───── INFORMATION SHOWN ─────

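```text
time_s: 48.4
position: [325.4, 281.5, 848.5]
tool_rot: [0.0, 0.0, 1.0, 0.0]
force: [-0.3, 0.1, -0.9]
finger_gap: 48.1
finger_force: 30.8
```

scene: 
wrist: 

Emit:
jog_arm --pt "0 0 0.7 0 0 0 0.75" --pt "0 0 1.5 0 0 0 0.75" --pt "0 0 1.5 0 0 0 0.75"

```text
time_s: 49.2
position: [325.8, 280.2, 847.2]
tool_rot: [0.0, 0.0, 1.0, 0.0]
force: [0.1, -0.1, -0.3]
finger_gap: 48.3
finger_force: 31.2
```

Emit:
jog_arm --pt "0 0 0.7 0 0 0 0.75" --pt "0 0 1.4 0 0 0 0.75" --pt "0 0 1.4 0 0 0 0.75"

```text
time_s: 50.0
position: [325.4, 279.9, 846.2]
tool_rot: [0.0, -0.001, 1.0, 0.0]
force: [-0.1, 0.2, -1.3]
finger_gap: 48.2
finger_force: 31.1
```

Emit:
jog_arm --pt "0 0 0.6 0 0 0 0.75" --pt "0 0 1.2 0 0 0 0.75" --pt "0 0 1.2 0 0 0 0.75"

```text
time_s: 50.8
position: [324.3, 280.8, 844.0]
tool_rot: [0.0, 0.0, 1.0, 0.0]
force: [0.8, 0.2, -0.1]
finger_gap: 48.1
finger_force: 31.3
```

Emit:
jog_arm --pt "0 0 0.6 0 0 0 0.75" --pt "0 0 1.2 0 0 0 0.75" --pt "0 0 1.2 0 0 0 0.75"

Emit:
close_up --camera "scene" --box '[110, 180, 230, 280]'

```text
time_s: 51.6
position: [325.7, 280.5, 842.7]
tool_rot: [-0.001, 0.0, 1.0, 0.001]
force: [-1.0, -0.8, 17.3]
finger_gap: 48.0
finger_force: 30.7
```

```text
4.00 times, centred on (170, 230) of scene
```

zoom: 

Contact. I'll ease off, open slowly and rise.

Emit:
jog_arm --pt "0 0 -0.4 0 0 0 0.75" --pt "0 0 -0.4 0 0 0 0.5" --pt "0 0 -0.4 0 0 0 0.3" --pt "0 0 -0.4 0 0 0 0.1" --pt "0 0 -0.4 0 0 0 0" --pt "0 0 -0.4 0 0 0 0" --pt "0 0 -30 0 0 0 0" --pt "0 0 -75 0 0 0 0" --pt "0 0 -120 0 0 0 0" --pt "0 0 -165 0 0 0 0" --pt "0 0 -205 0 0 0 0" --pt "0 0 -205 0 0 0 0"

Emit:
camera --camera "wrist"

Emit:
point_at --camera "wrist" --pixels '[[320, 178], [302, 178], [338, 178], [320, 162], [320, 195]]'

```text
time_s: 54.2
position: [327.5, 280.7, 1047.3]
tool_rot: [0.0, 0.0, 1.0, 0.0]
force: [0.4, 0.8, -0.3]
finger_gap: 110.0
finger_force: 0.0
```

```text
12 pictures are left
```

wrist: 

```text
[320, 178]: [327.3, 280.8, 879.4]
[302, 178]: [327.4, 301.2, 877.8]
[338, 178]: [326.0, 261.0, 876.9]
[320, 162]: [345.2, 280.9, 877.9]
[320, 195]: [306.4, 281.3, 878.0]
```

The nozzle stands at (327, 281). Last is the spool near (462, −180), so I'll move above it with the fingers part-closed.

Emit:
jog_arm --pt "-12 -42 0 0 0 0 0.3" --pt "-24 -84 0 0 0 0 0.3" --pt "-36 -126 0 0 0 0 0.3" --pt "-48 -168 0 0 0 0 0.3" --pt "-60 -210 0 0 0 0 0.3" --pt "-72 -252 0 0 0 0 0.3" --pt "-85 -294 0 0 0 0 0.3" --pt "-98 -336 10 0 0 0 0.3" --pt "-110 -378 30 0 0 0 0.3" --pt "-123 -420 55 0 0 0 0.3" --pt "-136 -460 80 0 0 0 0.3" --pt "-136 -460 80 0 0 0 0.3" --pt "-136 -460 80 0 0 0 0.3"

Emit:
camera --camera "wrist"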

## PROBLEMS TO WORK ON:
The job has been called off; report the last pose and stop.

───── SOURCE EXTRACT ─────

WHY I’M NOT FREAKING OUT ABOUT MY STUDENTS USING AI

发表于 2025年10月23日

My tween-age daughters make me proud in countless ways, but I am still adjusting to the fact that they are not bookworms. I’m pretty sure that two generations ago, they would have been more like I was: always with their nose in some volume, looking up only to cross the street or to guide a fork on their plates. But today, even in our book-crammed home, where their father is often in a cozy reading chair, their eyes are more likely to be glued to a screen.

But then, as often as not, what I’m doing in that cozy chair these days is looking at my own screen.

In 1988, I read much of Anna Karenina on park benches in Washington Square. I’ll never forget when a person sitting next to me saw what I was reading and said, “Oh, look, Anna and Vronsky are over there!” So immersed was I in Tolstoy’s epic that I looked up and briefly expected to see them walking by.

Today, on that same park bench, I would most certainly be scrolling on my phone.

─────

## PROBLEMS TO WORK ON:
1 > Show the exact text of the source extract starting from "WHY I’M NOT" and stopping at the end of "my own screen.".
2 > Could you carry on with the source extract from where it ends?

## WRITTEN RESPONSES:
1 >
WHY I’M NOT FREAKING OUT ABOUT MY STUDENTS USING AI

发表于 2025年10月23日

My tween-age daughters make me proud in countless ways, but I am still adjusting to the fact that they are not bookworms. I’m pretty sure that two generations ago, they would have been more like I was: always with their nose in some volume, looking up only to cross the street or to guide a fork on their plates. But today, even in our book-crammed home, where their father is often in a cozy reading chair, their eyes are more likely to be glued to a screen.

But then, as often as not, what I’m doing in that cozy chair these days is looking at my own screen.

2 >
As a linguist, a professor, and an author, I’m meant to bemoan this shift. It is apparently the job of educators everywhere to lament the fact that students are reading less than they used to, and that they are relying on AI to read for them and write their essays, too. Honestly, these developments don’t keep me up at night. It seems wrongheaded to feel wistful for a time when students had far less information at their fingertips. And who can blame them for letting AI do much of the work that they are likely to let AI do anyway when they enter the real world?

Young people are certainly reading less. In 1976, about 40 percent of high-school seniors said they had read at least six books for fun in the previous year, while 11.5 percent said they hadn’t read any, according to the University of Michigan’s Monitoring the Future survey. By 2022, those percentages had basically flipped; an ever-shrinking share of young people seems to be moved to read for pleasure.

Plenty of cultural critics argue that this is worrisome—that the trend of prizing images over the written word, short videos over books, will plunge us all into communal stupidity. I believe they are wrong.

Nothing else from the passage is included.